##### Material #####
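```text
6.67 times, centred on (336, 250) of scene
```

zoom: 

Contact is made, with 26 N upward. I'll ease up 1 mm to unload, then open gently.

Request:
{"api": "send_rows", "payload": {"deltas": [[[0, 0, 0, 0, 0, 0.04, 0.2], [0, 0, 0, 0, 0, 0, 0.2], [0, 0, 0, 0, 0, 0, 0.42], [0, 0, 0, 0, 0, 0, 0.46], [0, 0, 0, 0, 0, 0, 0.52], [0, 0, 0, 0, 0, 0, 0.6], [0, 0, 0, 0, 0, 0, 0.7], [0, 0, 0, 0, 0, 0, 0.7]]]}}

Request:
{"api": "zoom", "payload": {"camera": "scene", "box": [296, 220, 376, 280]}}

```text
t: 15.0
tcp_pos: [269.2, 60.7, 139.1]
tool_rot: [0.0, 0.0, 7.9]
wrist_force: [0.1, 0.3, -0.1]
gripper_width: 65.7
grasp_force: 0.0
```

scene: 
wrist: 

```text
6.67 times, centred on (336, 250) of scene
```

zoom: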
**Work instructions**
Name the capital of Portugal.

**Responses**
##### Given text #####
Document Number: P1046R0
Date: 2018-04-28
Author: David Stone (davidmstone@google.com)
Audience: Evolution Working Group (EWG)
This proposal follows the lead of operator<=>
(see Consistent Comparison) by generating rewrite rules if a particular operator does not exist in current code.
lhs += rhs
as lhs = std::move(lhs) + rhs
lhs -= rhs
as lhs = std::move(lhs) - rhs
lhs *= rhs
as lhs = std::move(lhs) * rhs
lhs /= rhs
as lhs = std::move(lhs) / rhs
lhs %= rhs
as lhs = std::move(lhs) % rhs
lhs &= rhs
as lhs = std::move(lhs) & rhs
lhs |= rhs
as lhs = std::move(lhs) | rhs
lhs ^= rhs
as lhs = std::move(lhs) ^ rhs
lhs <<= rhs
as lhs = std::move(lhs) << rhs
lhs >>= rhs
as lhs = std::move(lhs) >> rhs
++x
as x += 1
--x
as x -= 1
x++
as ++x
but return the original valuex--
as --x
but return the original valuelhs->rhs
as (*lhs).rhs
There are certain well-defined patterns in code for how certain operators "should" be written. Many of these guidelines are widely followed and correct, leading to large amounts of code duplication. Some of these guidelines are widely followed and less optimal since C++11, leading to an even worse situation. Worst of all, some guidelines do not exist because the "correct" code cannot be written in C++. This proposal attempts reduce boilerplate, improve performance, increase regularity, and remove bugs.
One of the primary goals of this paper is that users should have very
little reason to write their own version of an operator that this paper
proposes generating. It would be a strong indictment if there are many
examples of well-written code for which this paper provides no
simplification, so a fair amount of time in this paper will be spent
looking into the edge cases and making sure that we generate the right
thing. At the very least, types which would not have the correct
operator generated should not generate an operator at all. In other
words, it should be uncommon for users to define their own versions (= default
should be good enough most of the time), and it should be rare that users want to supress the generated version (= delete
should almost never appear).
#####
**Work instructions**
(a) Show the exact text of the given text starting from "One of the primary" and stopping at the end of "almost never appear).".
(b) Take up the given text again after its last words.

**Responses**
(a)
One of the primary goals of this paper is that users should have very
little reason to write their own version of an operator that this paper
proposes generating. It would be a strong indictment if there are many
examples of well-written code for which this paper provides no
simplification, so a fair amount of time in this paper will be spent
looking into the edge cases and making sure that we generate the right
thing. At the very least, types which would not have the correct
operator generated should not generate an operator at all. In other
words, it should be uncommon for users to define their own versions (= default
should be good enough most of the time), and it should be rare that users want to supress the generated version (= delete
should almost never appear).

(b)
For all binary arithmetic and bitwise operators, there are
corresponding compound assignment operators. There are two obvious ways
to implement these pairs of operators without code duplication:
implement a += b
in terms of a = a + b
or implement a = a + b
in terms of a += b
.
Using the compound assignment operator as the basis has a tradition
going back to C++98, so let's consider what that code looks like using string
as our example:
string & operator+=(string & lhs, string const & rhs) {
lhs.append(rhs);
return lhs;
}
string & operator+=(string & lhs, string && rhs) {
if (lhs.capacity() >= lhs.size() + rhs.size()) {
return lhs += std::as_const(rhs);
} else {
rhs.insert(0, lhs);
lhs = std::move(rhs);
return lhs;
}
}
string operator+(string const & lhs, string const & rhs) {
string result;
result.reserve(lhs.size() + rhs.size());
result = lhs;
result += rhs;
return result;
}
string operator+(string const & lhs, string && rhs) {
rhs.insert(0, lhs);
return std::move(rhs);
}
template<typename String> requires std::is_same<std::decay_t<String>, string>{}
string operator+(string && lhs, String && rhs) {
lhs += std::forward<String>(rhs);
return std::move(lhs);
}
This does not seem to save us as much as we might like. We can have a single template definition of string + string
when we take an rvalue for the left-hand side argument, but when we
have an lvalue as our left-hand side we need to write two more overloads
(one of which cannot even use operator+=
). It may seem
tempting at first to take that approach, but taking advantage of move
semantics eliminates most code savings. This does not feel like a
generic answer to defining one class of operators.
What happens if we try to use operator+
as the basis for our operations? The initial reason that C++03 code typically defined its operators in terms of operator+=
was for efficiency, but with the addition of move semantics to C++11, we can regain this efficiency. What does the ideal string + string
implementation look like?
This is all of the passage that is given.